Un pensiero riconoscente ai missionari (27 marzo 2006)
Durante le campagne elettorali i candidati solleticano gli interessi
delle diverse categorie di elettori promettendo impegno e risorse,
proponendo soluzioni salvifiche alle più diverse aspettative.
In questa occasione, invece, più che sollecitare consensi intendo
rivolgere un pensiero riconoscente ad una particolare categoria di
emigranti, i missionari.
Dovunque essi sono presenti è presente il bisogno: di carità, di
comprensione, di istruzione, di pane.
Essi sono portatori di valori, di una testimonianza di fede: essi ci
ricordano che il nostro prossimo è dovunque, nelle savane, nei deserti,
nelle bidonvilles, nelle periferie delle nostre città.
Le missioni italiane, in particolare, sono state nel passato, e lo sono
tuttora, un punto di riferimento, spesso l’unico, per i connazionali: ad
esse ci si può rivolgere con fiducia, non sollecitano iscrizioni o voti.
Richiamano invece un insegnamento morale, la vita come dono divino dal
concepimento alla morte, la famiglia, un uomo, una donna, dei figli,
come nucleo fondatore e propulsore della società civile.
Le missioni italiane sono state per lungo tempo l’unico legame degli
italiani all’estero con il Paese di origine, negli oratori si riunivano
i nostri emigranti per incontrarsi, per celebrare il Santo Patrono, i
nuovi arrivati ricevevano consigli ed assistenza.
Le missioni costituivano un terreno propizio perché fossero tramandate
tradizioni, lingua, dialetto, costumi, ma i religiosi tuttavia non
perdevano mai di vista la esigenza di favorire una necessaria
integrazione nel tessuto del Paese di accoglienza.
Le associazioni degli emigranti trovavano spesso ospitalità, i
giornalini parrocchiali assicuravano uno scambio di informazioni e
notizie che manteneva vivo lo spirito della comunità.
In periodo di secolarizzazione e di relativismo è facile sminuire
l’attività e la portata delle iniziative delle missioni, che continua ed
è sempre vivace ed attenta a cogliere i mutamenti nella società ed il
sorgere di nuove esigenze, in particolare per i giovani.
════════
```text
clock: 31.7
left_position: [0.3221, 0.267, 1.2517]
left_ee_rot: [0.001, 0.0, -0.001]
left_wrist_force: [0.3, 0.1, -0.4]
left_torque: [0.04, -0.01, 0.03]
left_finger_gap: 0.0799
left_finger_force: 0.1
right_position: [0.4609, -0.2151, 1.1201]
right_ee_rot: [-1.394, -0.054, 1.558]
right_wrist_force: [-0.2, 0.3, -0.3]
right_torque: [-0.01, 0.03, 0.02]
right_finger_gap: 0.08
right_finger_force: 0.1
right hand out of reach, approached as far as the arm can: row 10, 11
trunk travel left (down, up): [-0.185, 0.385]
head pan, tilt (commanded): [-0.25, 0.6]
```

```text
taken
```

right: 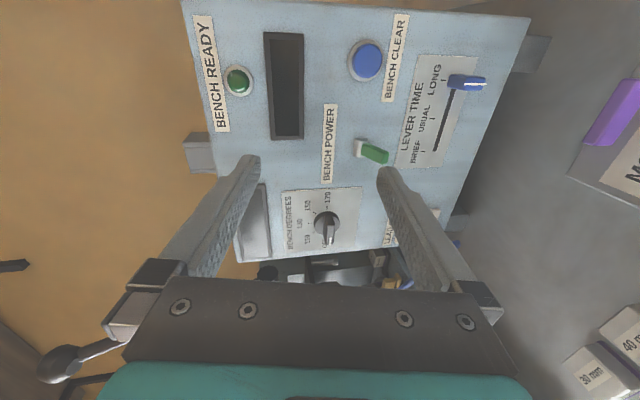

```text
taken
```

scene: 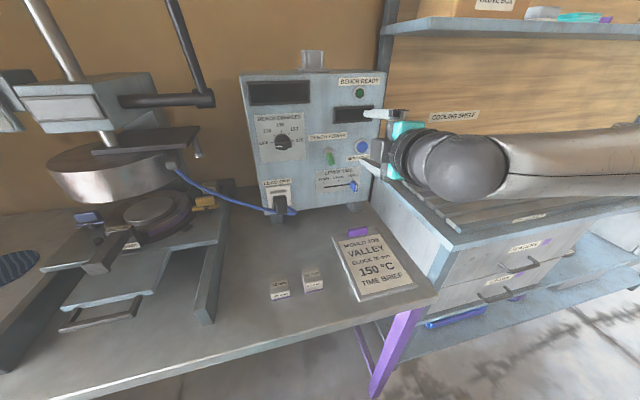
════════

Ma al ricordo delle missioni italiane come non associare l’attività
delle missioni nei Paesi meno favoriti del Terzo e del Quarto Mondo,
dove alle difficoltà obiettive dovute alla povertà si associano spesso
la violenza ed il fanatismo.
Ricordo con commozione le focolarine che ad Algeri svolgevano una
silenziosa attività di presenza nelle periferie e fra gli studenti ed
insegnavano il catechismo ai figli dei connazionali, così come i frati
che nel deserto, a Tamanrasset o a El Oued, celebravano le funzioni
religiose in chiesette costruite sulla sabbia, poverissime, ma piene di
fascino e di religiosità.
Ospedali, infermerie, scuole, refettori quante persone sono state
recuperate non solo alla vita, ma anche ad una esistenza dignitosa e
spesso ad una professione.
Ai missionari, dunque, nell’accezione più vasta del termine, voglio
indirizzare, in questo periodo di proclami spesso gridati, un sommesso
pensiero riconoscente, che è sicuramente condiviso da quanti hanno
assistito alla preziosa azione svolta fra le comunità di diseredati e di
bisognosi, non solo di beni materiali, ma anche di istruzione e cultura.